--- Start Excerpted passage ---
Can the landlord refuse on the basis that the proposed change of use would entitle the assignee to enfranchise?

 

  1. The orthodox position is that a landlord is acting reasonably in refusing consent to an assignment that would entitle the assignee to statutory right to enfranchise. In Norfolk Capital Group Ltd Capital v Kitway [1977] 1 QB 506, the assignor was a company so was not entitled to enfranchise under the Leasehold Reform Act 1967. The proposed assignee was an individual and therefore would be so entitled after a sufficient period of residence. The Court accepted that the inevitable detriment that enfranchisement would have on the landlord’s proprietary and financial interests made it reasonable to refuse consent.

 

  1. Similarly, in Bickel v Duke of Westminster [1977] 1 QB 517, the assignor held the property as an investment and therefore did not occupy it as their residence so were not entitled to enfranchise under the Leasehold Reform Act 1967. The proposed assignment was to an individual who would consequently acquire the rights to enfranchise. Again, it was held that the landlord’s refusal on the basis of this risk was reasonable. Reliance was placed by Lord Denning on the fact that “much financial loss” would be suffered by the landlord.

 

  1. However, these authorities must be contrasted to the more recent cases on the point. In Mount Eden Land Ltd v Bolsover Investments Ltd [2014] EWHC 3523 (Ch), the current use was as an office building. The tenant proposed certain alterations to convert the office building into residential flats. Residential use was not prohibited by the lease. On an application to the landlord for consent for the proposed alterations, the landlord refused on a number of grounds including that the tenant would thereby become entitled to collectively enfranchise. The Court of Appeal agreed with the judge at first instance that this was not a reasonable basis of refusal. The possibility of enfranchisement was considered wholly speculative, dependent on whether long leases were granted or not and the requisite number of lessees coming together to make the enfranchisement claim.
--- End Excerpted passage ---
--- Start Information supplied ---
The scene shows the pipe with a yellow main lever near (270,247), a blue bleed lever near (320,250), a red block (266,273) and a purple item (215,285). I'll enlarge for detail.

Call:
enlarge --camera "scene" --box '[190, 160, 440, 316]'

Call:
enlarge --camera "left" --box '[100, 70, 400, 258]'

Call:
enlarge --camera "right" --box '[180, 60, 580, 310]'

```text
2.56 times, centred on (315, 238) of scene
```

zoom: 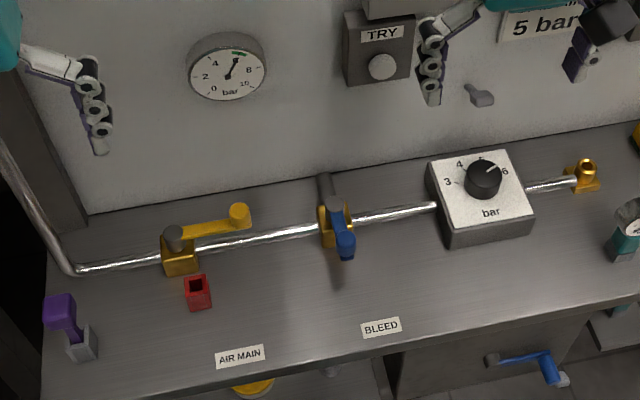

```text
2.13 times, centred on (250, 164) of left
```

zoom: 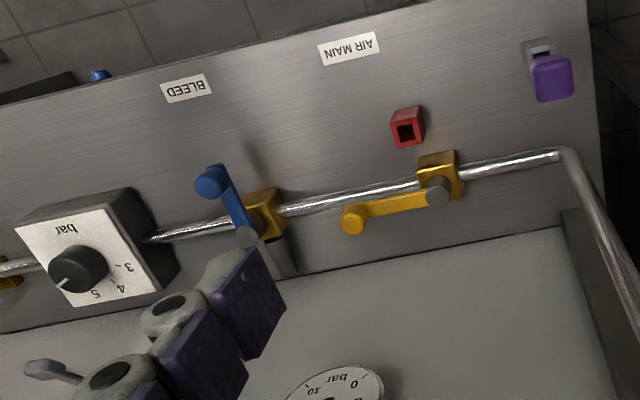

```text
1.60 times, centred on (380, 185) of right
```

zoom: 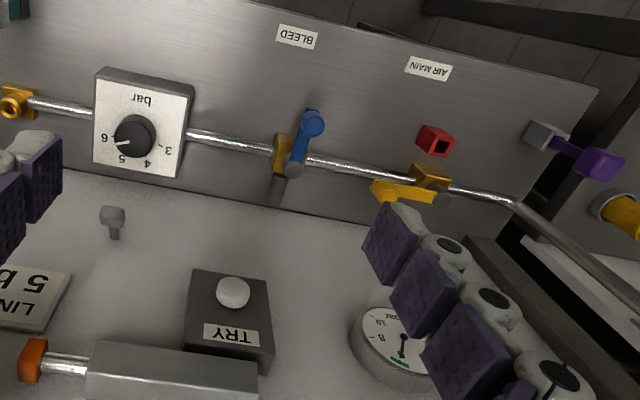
--- End Information supplied ---
Task details:
I need one stretch of the excerpted passage verbatim, from "1. The orthodox" to "to refuse consent.".

Written answer:
1. The orthodox position is that a landlord is acting reasonably in refusing consent to an assignment that would entitle the assignee to statutory right to enfranchise. In Norfolk Capital Group Ltd Capital v Kitway [1977] 1 QB 506, the assignor was a company so was not entitled to enfranchise under the Leasehold Reform Act 1967. The proposed assignee was an individual and therefore would be so entitled after a sufficient period of residence. The Court accepted that the inevitable detriment that enfranchisement would have on the landlord’s proprietary and financial interests made it reasonable to refuse consent.